Avezzano. Trentatreesimo appuntamento con Psicotime, la rubrica in collaborazione con la psicologa Giulia D’Ascanio. Se stai leggendo questo articolo, evidentemente non hai seguito le indicazioni scritte nel titolo. Ed è proprio quello che volevo accadesse. Perchè molte persone, quando gli viene chiesto di non fare qualcosa, lo fanno?
Sarà successo a tutti, almeno una volta nella vita, di sentirsi dire di non fare una determinata cosa, anche sotto forma di consiglio, e poi puntualmente disattendere ogni indicazione. È qualcosa che succede molto spesso, soprattutto quando la richiesta assomiglia ad un ordine. È ribellione? Curiosità? Desiderio di libertà?
In realtà questo tipo di reazione comportamentale ha un nome e si chiama reattanza psicologica: altro non è che un meccanismo inconscio, una reazione istintuale che spinge a non seguire le indicazioni o gli ordini imparatiti da qualcuno, anche se si tratta di persone care come, per esempio, genitori o amici intimi. Quando una persona avverte che la propria autonomia e libertà (anche di scelta) viene limitata con indicazioni o divieti, inconsciamente si accende il desiderio di ristabilire la propria indipendenza, anche attraverso la lotta o la ribellione. Quindi quando vi siano elementi esterni che vogliono ridurre la libertà, si sarà portati a compiere la scelta opposta, a volte anche contro il proprio interesse. Questo accade anche per dimostrare (a volte più a se stessi che agli altri) di essere individui liberi, che hanno la forza di agire autonomamente.
Non necessariamente la reattanza psicologica porta a sbagliare, anzi, a volte permette di compiere le scelte giuste. Perché non è detto che gli altri, anche le persone amate, abbiano sempre ragione. C’è un periodo della vita, durante il quale più di ogni altro, siamo inclini ad attivare questo comportamento: l’adolescenza. Tipica di questa fase è infatti la ricerca di autonomia, il desiderio di sentirsi “grandi”, la ribellione. Tutti fattori questi, che rendono l’adolescente il perfetto disobbediente.
Vi è però anche la voglia di sperimentare, di conoscere e avere a che fare con le conseguenze delle proprie azioni. Non è sufficiente sapere “cosa potrebbe succedere se… “, vi è anche il desiderio di scoprirlo provandolo sulla propria pelle.
Come usare la reattanza psicologica a nostro favore?

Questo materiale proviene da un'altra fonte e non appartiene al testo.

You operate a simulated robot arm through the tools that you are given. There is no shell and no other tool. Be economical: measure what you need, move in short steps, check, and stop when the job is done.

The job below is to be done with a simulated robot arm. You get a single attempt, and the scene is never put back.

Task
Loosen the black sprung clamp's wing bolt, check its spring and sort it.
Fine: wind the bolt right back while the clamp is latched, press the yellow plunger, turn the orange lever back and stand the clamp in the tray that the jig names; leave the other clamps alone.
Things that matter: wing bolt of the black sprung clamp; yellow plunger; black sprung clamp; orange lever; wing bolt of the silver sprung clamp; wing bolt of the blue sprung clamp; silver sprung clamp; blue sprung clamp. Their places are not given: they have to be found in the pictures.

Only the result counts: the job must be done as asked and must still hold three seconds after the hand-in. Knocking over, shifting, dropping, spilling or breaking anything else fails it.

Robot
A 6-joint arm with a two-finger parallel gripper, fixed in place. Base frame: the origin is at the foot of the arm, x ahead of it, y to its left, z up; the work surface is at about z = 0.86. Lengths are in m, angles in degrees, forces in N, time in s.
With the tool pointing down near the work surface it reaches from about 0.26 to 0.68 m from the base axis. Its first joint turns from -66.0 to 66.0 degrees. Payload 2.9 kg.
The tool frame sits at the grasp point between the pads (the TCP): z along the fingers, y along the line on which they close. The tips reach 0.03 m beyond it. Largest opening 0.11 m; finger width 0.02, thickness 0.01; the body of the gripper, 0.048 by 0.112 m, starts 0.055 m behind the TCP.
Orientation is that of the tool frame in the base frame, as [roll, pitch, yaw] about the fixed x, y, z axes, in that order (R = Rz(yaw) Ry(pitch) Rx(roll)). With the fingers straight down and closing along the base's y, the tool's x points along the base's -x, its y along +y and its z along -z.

I pensieri e le emozioni negativi che spesso accompagnano la reattanza psicologica devono portarci a valutare con più obiettività quanto sia realmente pericolosa la situazione. Dobbiamo semplicemente prenderci del tempo prima di reagire, al fine di valutare i pro e i contro, ripensando l’esperienza in una luce più razionale. Alcuni studi hanno scoperto che cercare di metterci al posto della persona che presumibilmente sta limitando la nostra libertà e provare empatia, può aiutarci a ridurre la reattanza psicologica. Ciò non significa che faremo necessariamente ciò che ci viene chiesto o che accetteremo che limitino la nostra libertà, significa solo che possiamo decidere, con maturità e obiettività, cosa è meglio per tutti, incluso noi stessi, rompendo i fili del sequestro emozionale che scatena la reattanza.
Come fare allora quando vogliamo aiutare qualcuno a cessare un comportamento dannoso o pericoloso, o ad adottare un comportamento più funzionale che ha però dei risvolti sgradevoli?
Invece che limitarci a imporlo, scatenando la reattanza e provocando solitamente un insuccesso, è più utile affrontare insieme tutti gli aspetti del problema. Cosa percepisce come un ostacolo? Quali sono le sue convinzioni, le sue attese, i suoi timori, i suoi pregiudizi? E quali le sue speranze? Cosa gli piacerebbe cambiare? Quale vantaggio potrebbe avere dal cambiare? Solo se sente che i vantaggi possono superare gli ostacoli, sarà motivato ad affrontare una scomoda rinuncia. Quando sentiamo che le nostre difficoltà sono comprese e siamo aiutati a gestirle, e quando siamo sostenuti nei nostri punti di forza, possiamo trovare dentro di noi la motivazione per cambiare.